> Given task 1
What is needed is an exact copy of the lines from the one containing "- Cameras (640" to the one containing "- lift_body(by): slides", both lines included, and no other lines. The answer is a numbered list with one line in each place and no blank lines.

— Start Data section —

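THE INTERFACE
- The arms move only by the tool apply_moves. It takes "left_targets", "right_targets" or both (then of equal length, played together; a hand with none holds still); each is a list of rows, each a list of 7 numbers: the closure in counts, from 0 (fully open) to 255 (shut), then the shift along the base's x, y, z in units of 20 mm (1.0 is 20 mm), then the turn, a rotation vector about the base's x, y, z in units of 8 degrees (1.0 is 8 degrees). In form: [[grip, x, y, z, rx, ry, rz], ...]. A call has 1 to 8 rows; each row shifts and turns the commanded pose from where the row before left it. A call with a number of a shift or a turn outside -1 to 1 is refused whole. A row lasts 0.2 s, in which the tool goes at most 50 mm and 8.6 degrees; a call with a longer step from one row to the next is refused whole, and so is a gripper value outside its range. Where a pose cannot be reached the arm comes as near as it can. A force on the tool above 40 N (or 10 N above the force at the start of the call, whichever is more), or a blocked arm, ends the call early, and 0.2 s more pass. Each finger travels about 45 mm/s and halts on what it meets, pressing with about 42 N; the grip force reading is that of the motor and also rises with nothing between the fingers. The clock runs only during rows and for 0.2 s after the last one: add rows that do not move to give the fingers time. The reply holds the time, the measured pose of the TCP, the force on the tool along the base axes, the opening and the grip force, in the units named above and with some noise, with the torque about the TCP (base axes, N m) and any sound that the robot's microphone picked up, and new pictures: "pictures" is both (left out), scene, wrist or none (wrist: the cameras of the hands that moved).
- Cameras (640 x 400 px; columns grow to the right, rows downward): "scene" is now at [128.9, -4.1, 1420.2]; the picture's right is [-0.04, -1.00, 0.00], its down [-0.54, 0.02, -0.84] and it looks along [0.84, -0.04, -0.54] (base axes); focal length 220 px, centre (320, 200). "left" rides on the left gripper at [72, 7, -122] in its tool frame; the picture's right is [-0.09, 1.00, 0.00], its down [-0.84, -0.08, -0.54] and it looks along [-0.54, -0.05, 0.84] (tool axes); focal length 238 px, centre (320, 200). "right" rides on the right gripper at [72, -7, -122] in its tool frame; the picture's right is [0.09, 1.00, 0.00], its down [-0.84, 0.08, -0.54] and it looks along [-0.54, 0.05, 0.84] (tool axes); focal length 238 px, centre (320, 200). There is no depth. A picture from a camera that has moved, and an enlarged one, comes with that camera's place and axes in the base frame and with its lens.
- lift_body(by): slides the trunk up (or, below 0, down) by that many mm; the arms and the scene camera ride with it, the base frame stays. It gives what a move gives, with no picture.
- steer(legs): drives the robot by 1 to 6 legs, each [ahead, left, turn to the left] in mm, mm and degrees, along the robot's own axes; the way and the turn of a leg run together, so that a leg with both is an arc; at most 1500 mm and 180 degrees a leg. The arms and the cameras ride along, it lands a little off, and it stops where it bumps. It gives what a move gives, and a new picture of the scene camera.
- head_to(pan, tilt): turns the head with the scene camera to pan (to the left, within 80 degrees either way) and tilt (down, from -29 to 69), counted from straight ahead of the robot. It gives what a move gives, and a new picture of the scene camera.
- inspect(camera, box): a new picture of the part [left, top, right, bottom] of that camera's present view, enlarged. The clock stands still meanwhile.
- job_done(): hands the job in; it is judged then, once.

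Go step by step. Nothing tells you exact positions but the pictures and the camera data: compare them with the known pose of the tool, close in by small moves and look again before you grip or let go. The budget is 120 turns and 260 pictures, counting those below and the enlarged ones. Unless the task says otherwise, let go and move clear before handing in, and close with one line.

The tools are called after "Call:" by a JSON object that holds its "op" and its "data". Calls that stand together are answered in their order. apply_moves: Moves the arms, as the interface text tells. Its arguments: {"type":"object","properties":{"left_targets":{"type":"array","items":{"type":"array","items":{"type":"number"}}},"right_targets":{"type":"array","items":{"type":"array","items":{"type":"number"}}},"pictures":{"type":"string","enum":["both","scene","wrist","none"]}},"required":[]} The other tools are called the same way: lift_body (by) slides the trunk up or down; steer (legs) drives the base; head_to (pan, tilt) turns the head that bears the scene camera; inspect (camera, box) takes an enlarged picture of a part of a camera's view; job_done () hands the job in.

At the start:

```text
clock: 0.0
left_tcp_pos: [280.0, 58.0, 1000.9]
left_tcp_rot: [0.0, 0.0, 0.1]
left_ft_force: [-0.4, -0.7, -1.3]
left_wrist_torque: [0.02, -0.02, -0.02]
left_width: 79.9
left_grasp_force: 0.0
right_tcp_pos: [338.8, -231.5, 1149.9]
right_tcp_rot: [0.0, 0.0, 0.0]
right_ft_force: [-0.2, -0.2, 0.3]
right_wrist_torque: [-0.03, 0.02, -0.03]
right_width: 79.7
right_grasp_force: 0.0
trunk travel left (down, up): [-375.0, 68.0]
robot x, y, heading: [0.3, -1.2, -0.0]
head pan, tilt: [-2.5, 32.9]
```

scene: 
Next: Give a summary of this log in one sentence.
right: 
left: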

— End Data section —
— Start Page extract —

Comedians are psychopathic masochists with a death wish
I have seen several comedians get very close to big-time success and then destroy their own chances.
Sometimes I have seen a comedian, after years of struggling, so close to their big-time breakthrough that they can almost reach out and touch it… and then they throw the chance away. Because, I think, after years of struggle, they know the taste of failure and know they can deal with that acid-like ache in the pit of their stomach, but they are frightened by the unknown challenges and feelings which success may throw at them.
It is fear of the unknown and also, perhaps, an inbuilt urge to fail.
Masochism.
I have a theory that there is very little difference between a stand-up comedian and someone who walks into a supermarket or sits atop a high building and randomly shoots people. Most of the psycho shooters are not homicidal but suicidal; they are not sadists, they are masochists; they know they will die and welcome it because someone else will kill them, someone else will ‘suicide’ them.
Comedians are, perhaps, psychopaths with a strong streak of masochism stirred in.
The motivation of both the psycho shooter and the stand up comic is to have a God-like, deep and lasting effect on the lives of others.
They want the public to be so affected by their actions that ‘ordinary’ people completely lose control over their emotions. They want to so affect ‘ordinary’ people’s minds, to have such a vivid, immediate impact that their name will be remembered for the rest of their contemporaries’ lives.
In the perfect comedy performance, the audience cannot control their basic bodily emotions – their laughter – the comic is in control. But, equally, if the comedian loses control for even a few seconds, the tables may be turned almost instantly and he or she may ‘die’. In the case of the random shooter, a police marksman may fire a fatal round at him/her. In the case of a comic, not just heckles but beer glasses can get thrown at you. I have seen blood drawn on more than one occasion. But it is the psychological damage which hurts more.

— End Page extract —

> Given task 2
Reproduce the wording of the page extract between "I have a theory" and "lives of others.", with both ends included.

> Expected answer 1
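1. - Cameras (640 x 400 px; columns grow to the right, rows downward): "scene" is now at [128.9, -4.1, 1420.2]; the picture's right is [-0.04, -1.00, 0.00], its down [-0.54, 0.02, -0.84] and it looks along [0.84, -0.04, -0.54] (base axes); focal length 220 px, centre (320, 200). "left" rides on the left gripper at [72, 7, -122] in its tool frame; the picture's right is [-0.09, 1.00, 0.00], its down [-0.84, -0.08, -0.54] and it looks along [-0.54, -0.05, 0.84] (tool axes); focal length 238 px, centre (320, 200). "right" rides on the right gripper at [72, -7, -122] in its tool frame; the picture's right is [0.09, 1.00, 0.00], its down [-0.84, 0.08, -0.54] and it looks along [-0.54, 0.05, 0.84] (tool axes); focal length 238 px, centre (320, 200). There is no depth. A picture from a camera that has moved, and an enlarged one, comes with that camera's place and axes in the base frame and with its lens.
2. - lift_body(by): slides the trunk up (or, below 0, down) by that many mm; the arms and the scene camera ride with it, the base frame stays. It gives what a move gives, with no picture.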

> Expected answer 2
I have a theory that there is very little difference between a stand-up comedian and someone who walks into a supermarket or sits atop a high building and randomly shoots people. Most of the psycho shooters are not homicidal but suicidal; they are not sadists, they are masochists; they know they will die and welcome it because someone else will kill them, someone else will ‘suicide’ them.
Comedians are, perhaps, psychopaths with a strong streak of masochism stirred in.
The motivation of both the psycho shooter and the stand up comic is to have a God-like, deep and lasting effect on the lives of others.